Frank v. United States, 395 U.S. 147 (1969)

Frank v. United States

No. 200

Argued December 12, 1968

Decided May 19, 1969

395 U.S. 147


Petitioner was charged with criminal contempt for violating an injunction. After unsuccessfully demanding a jury trial, he was tried and adjudged guilty by the District Court, which suspended imposition of sentence and placed him on probation for three years. The Court of Appeals affirmed.


1. Petty offenses may be tried without a jury. In determining whether an offense can be classified as "petty," the most relevant criterion is the severity of the penalty authorized, and where no maximum penalty is authorized, the severity of the penalty actually imposed. Pp. 395 U. S. 148-149.

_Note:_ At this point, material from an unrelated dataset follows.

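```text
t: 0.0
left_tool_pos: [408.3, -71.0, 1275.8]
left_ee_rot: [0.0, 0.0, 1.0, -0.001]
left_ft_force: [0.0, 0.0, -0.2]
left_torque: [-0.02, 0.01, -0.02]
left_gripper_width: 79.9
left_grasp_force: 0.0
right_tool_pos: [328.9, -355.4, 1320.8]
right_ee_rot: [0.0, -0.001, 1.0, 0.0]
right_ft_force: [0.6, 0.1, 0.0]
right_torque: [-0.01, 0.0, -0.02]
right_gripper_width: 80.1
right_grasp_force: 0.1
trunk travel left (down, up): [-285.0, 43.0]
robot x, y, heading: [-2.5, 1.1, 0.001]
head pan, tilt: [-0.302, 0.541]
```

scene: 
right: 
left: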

2. Criminal contempt sentences of up to six months may be constitutionally imposed without a jury trial. See Cheff v. Schnackenberg, 384 U. S. 373. P. 395 U. S. 150.

3. Congress made the federal probation statute (18 U.S.C. § 3651), under which most offenders may be placed on probation for up to five years, applicable to petty as well as more serious offenses, and thus petty offenses may be tried by any combination of penalties authorized by 18 U.S.C. § 1 and § 3651. P. 395 U. S. 150.

4. Since petitioner's sentence was within the limits of the congressional definition of petty offense, he was not entitled to a jury trial. P. 395 U. S. 152.